Thermal tripping operation In operation, passage of current through the conductor 24 causes the intermediate portion 28 to become heated, due to its reduced cross-section. Heat generated in the portion 28 is transmitted, primarily by conduction, to the bimetallic strip 34, which is disposed and arranged to deflect to the right, as viewed, upon heating.
Deflection of the strip 34 causes the calibrating screw 35 to engage the thermal trip bar 36, rotating the trip bar 36 clockwise as viewed. Such rotation of the trip bar 36 causes the ambient compensating bimetallic strip 52 to engage the latch member 38, rotating the latch member 38 clockwise as viewed to release the releasable member 17.
It will be observed that in order to rotate the trip bar 36, the bimetallic strip 34 must overcome the bias of the trip bar biasing spring 56 as well as the static and sliding friction of the latch engagement.

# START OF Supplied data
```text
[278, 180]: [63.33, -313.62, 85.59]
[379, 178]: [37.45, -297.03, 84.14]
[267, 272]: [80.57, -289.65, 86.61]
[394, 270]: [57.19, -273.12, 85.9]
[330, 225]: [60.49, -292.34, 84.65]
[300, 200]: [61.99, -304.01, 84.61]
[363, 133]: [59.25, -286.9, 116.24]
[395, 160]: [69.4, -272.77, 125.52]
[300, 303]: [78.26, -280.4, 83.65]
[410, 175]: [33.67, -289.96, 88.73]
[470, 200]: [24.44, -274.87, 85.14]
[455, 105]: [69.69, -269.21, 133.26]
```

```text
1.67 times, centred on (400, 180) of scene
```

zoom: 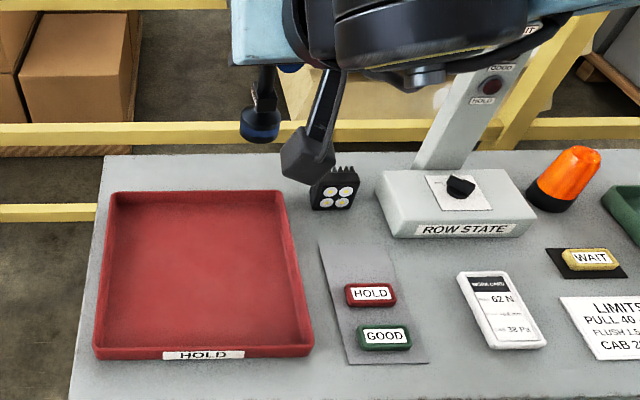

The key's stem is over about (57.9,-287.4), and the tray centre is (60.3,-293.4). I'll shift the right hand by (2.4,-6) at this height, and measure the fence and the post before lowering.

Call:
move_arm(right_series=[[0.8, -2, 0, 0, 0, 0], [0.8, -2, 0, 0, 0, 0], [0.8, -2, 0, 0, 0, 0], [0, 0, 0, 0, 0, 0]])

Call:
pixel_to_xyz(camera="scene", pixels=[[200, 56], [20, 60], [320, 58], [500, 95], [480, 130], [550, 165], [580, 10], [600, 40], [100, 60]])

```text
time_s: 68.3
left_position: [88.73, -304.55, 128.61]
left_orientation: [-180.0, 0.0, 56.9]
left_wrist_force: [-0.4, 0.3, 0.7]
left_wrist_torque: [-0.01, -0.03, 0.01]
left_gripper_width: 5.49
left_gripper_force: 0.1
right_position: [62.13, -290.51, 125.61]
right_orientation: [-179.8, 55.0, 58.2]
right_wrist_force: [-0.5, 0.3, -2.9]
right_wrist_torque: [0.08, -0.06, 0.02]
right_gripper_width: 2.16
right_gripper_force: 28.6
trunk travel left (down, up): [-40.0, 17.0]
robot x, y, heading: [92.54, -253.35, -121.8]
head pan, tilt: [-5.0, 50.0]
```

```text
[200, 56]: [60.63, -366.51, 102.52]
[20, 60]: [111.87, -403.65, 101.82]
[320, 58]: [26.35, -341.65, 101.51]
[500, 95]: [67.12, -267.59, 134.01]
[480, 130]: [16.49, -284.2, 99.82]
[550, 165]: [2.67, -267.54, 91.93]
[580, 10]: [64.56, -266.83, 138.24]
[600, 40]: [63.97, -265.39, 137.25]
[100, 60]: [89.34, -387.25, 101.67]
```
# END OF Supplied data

In accordance with the invention, the force of the bias spring 56 is made substantially greater than the friction resistance of the latch arrangement. The latch friction thus constitutes only a relatively small part of the force which must be overcome by the bimetallic strip 34. Because of this, relatively wide variations can occur in the latch friction without substantially affecting the total force Which must be overcome by the bimetallic strip. Such variations in the force tending to move the releasable member 17, by variations in the smoothness of the interengaging latch surfaces, and by variations in the interrelation of the latch member 38 and the releasable member 17 caused by variations in the mounting of the trip unit 18 in the main circuit breaker casing.
The ambient compensating bimetallic strip is disposed and arranged so that its movable end deflects away from the trip bar 36 upon heating. Thus if the temperature of the ambient air increases, it will cause the bimetallic strip 34 and the bimetallic strip 52 to deflect. The strip 34, as previously described, will deflect in such a way as to cause clockwise rotation of the bar 36. Such rotation of bar 36 would normally cause the free end of strip 52 to engage and move the latch member 38 to the left as viewed. The increase of ambient temperature, however, also causes the strip 52 to deflect so as to move its free end to the right. Thus the net result is that the latch member 38 is not moved upon such equal heating of the strips 34 and 52.
Such compensating action of the bimetal 52, however, is limited by the head of screw 55. Thus only a limited ambient-compensating action is provided, and, above a certain point, equal heating of the strips 34 and 52 produces a net movement of the latch member 38 toward tripping or releasing position.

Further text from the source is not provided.